Sposobów wdrażania i umożliwiania uczniowi dokonanie dodatniej samooceny jest wiele. Zaliczają się do nich, m.in.:
- demokratyczna technika wychowawcza,
- aktywizowanie (na lekcjach, w szkole i poza szkołą,
- ułatwianie wzajemnych kontaktów,
- stwarzanie warunków do nieskrępowanej dyskusji i do samodzielnego podejmowania decyzji,
- nie stosowanie zbyt surowej oceny,
- indywidualizowanie swoich oddziaływań na uczniów,
- zachęcanie do pracy,
- wnikliwe kontrolowanie pozycji i ról społecznych uczniów,
- prowadzenie rozmów indywidualnych o problemach, potrzebach uczniów.
Jak wynika z powyższego, kształtowanie umiejętności samooceny uczniowskiej wymaga wielu kompetencji nauczyciela. I to często kompetencji nieoczywistych – nie przedmiotowych, a raczej związanych z klimatem w grupie, relacjami społeczno-emocjonalnymi oraz doskonałym warsztatem pracy wychowawczej nauczyciela.
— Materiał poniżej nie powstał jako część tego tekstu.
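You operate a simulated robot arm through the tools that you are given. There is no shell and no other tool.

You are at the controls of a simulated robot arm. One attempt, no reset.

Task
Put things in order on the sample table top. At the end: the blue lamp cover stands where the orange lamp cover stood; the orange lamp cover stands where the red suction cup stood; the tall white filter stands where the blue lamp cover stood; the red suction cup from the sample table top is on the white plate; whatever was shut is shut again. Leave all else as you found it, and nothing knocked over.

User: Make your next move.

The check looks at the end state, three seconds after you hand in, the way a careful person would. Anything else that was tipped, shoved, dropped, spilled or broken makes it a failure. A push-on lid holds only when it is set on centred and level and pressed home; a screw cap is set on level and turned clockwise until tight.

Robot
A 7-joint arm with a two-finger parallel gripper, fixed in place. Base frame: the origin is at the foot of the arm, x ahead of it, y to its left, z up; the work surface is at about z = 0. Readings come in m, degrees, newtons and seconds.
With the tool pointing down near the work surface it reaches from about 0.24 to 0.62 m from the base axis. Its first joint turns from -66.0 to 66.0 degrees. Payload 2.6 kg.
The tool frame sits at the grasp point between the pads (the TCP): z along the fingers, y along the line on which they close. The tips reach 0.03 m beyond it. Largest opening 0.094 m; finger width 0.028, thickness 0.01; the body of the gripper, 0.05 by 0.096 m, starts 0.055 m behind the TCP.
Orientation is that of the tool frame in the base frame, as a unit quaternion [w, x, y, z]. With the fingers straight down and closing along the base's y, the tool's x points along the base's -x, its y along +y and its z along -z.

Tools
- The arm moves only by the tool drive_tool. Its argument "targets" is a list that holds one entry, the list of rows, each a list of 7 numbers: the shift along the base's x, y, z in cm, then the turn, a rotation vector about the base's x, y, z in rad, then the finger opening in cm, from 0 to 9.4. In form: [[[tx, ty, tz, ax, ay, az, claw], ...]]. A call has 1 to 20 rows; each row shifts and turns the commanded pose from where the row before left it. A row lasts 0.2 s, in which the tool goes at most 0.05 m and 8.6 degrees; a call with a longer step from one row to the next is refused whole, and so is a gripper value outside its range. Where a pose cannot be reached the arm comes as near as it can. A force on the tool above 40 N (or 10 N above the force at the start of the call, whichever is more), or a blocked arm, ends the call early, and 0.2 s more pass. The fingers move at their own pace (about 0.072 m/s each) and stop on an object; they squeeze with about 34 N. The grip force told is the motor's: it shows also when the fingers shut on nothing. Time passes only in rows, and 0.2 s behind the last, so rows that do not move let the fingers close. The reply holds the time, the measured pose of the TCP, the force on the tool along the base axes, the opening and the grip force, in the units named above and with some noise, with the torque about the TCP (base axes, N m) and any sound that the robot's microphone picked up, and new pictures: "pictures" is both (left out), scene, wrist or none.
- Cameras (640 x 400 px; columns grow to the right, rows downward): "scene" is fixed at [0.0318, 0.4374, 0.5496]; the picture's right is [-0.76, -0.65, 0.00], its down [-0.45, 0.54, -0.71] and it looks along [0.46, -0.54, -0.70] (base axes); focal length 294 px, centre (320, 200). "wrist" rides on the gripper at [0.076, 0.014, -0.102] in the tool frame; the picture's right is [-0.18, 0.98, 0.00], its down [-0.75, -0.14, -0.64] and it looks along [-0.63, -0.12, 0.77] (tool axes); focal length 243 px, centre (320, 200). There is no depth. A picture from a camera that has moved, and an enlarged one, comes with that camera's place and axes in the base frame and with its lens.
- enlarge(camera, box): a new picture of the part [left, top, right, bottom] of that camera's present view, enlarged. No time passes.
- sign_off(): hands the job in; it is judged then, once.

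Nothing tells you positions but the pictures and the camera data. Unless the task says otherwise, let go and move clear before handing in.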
Warto podkreślić, że samoocena zyskuje na znaczeniu, jeżeli uczniowie będą czuli potrzebę zdobycia informacji o poziomie swoich osiągnięć dla refleksji, a nie dla szóstki, piątki czy czwórki – może zatem warto przemyśleć stawianie ocen – chociażby tych bieżących? Zatem nauczyciel, który chce wesprzeć ucznia w budowaniu adekwatnej, pozytywnej samooceny powinien:
- obdarzać uwagą swojego ucznia i doceniać jego starania,
- udzielać mu konstruktywnej informacji zwrotnej na temat wartości jego pracy, pokazywać jego zasoby, wskazywać ścieżki rozwoju,
- stawiać przed uczniem wyzwania adekwatne do jego możliwości (nie za proste i nie za trudne),
- budować informację zwrotną w sposób przyjazny i pozytywny,
- unikać udzielania pochwał na zasadzie komplementów,
- formułować szczere komunikaty,
- dbać o zaufanie ucznia.
Czy warto? To dość oczywiste pytanie: stosowanie samooceny czyni za proces nauki odpowiedzialne obie strony – ucznia i nauczyciela. Daje wymierne korzyści w postaci świadomości zasobów, mocnych stron i potrzeb a jednocześnie nie ma charakteru negatywnego, oceniającego. A w przypadku adekwatnej oceny buduje kapitał na dalsze życie – nie tylko szkolne.